За успех безнадежного дела

Любовь коммунистических властей к Гэлбрейту была не случайной. Несмотря на все объективное значение его теории, он оставался левым реформатором и постоянно думал о том, как бы вернуть радикальный запал рузвельтовских времен.

От политизированности явно страдала наука. В частности, рассуждения Гэлбрейта о родственной природе крупных предприятий в США и СССР явно не выдержали проверки временем. Никакой обещанной им конвергенции не произошло. Советская экономика рухнула, показав, что техноструктура — техноструктурой, но важность рыночного регулирования в новом индустриальном обществе никуда не исчезает.

Не лучшим образом выглядел на фоне реальных экономических процессов и труд «Экономические теории и цели общества». В нем Гэлбрейт предложил развернутую программу реформ, направленных на усиление государственного регулирования. Однако как раз тогда, когда книга вышла в свет, начался экономический кризис, после которого в мире стали популярны уже либеральные теории дерегулирования.

Идея реформ у Гэлбрейта основывалась на том, что крупная корпорация, ведомая техноструктурой, фактически контролирует рынок. А потому странно было бы ожидать от рыночных сил, столь любимых либералами, что они обеспечат стихийное регулирование. Следовательно, требуется вмешательство государства.
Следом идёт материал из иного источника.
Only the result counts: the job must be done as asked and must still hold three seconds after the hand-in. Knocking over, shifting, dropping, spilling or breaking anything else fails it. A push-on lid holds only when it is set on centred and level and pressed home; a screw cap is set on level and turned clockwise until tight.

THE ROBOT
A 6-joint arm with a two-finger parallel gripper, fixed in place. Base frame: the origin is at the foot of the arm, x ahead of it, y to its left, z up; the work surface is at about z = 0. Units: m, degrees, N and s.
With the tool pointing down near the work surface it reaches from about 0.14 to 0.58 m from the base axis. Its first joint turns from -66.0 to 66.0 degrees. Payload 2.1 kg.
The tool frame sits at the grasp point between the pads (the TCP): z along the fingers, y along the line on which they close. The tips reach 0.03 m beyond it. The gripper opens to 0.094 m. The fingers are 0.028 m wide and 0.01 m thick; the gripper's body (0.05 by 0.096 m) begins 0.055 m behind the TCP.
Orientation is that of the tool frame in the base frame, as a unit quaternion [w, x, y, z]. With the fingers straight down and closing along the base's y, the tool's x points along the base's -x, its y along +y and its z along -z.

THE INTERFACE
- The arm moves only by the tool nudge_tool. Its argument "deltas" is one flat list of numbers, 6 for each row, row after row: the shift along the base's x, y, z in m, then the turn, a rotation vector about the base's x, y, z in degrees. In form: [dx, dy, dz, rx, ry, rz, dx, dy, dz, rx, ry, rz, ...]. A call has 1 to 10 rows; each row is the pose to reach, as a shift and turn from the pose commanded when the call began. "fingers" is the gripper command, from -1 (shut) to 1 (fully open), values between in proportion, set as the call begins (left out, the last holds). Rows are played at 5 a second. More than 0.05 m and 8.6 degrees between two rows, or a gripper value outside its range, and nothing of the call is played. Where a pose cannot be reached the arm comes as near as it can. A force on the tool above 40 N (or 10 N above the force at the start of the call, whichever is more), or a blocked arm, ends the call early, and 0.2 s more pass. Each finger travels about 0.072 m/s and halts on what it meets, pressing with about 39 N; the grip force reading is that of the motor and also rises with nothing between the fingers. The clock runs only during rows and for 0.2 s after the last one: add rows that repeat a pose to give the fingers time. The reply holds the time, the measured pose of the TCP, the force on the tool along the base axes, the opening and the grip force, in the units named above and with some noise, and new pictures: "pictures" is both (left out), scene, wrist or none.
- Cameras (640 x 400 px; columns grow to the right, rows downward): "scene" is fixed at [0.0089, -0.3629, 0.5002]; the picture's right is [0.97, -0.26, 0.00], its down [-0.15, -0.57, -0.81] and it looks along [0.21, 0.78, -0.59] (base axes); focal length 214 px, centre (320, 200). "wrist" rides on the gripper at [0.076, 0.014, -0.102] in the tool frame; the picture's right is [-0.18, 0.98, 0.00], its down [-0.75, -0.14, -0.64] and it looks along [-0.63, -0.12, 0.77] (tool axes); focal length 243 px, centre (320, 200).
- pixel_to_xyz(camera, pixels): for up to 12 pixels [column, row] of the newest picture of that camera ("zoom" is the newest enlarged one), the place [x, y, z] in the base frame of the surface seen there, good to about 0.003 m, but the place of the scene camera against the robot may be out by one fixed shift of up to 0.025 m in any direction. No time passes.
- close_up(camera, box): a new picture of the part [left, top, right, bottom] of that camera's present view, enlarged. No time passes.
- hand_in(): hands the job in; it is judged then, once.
В чем-то Гэлбрейт оказался прав. Например, в том внимании, которое он с 50-х гг. уделял госконтролю за экологией. Но в целом он все же сильно недооценил возможности рынка и переоценил силы государства. Ведь бюрократия лишь у идеалистов всегда действует в интересах общества. На самом же деле госаппарат, точно так же как бизнесмены и техноструктура, предпочитает свои собственные интересы.

Гэлбрейт понимал, что госрегулирование эффективно, лишь если самому аппарату станет противостоять уравновешивающая его сила. Однако в поисках этой силы он был наивен, как и многие мыслители 60-х гг. Профессор уповал на академическую общественность, которую он противопоставлял промышленной техноструктуре. И в этой своей вере он, как ни странно, напоминал студентов-бунтарей 1968 г., полагавших, что они — не такие как все.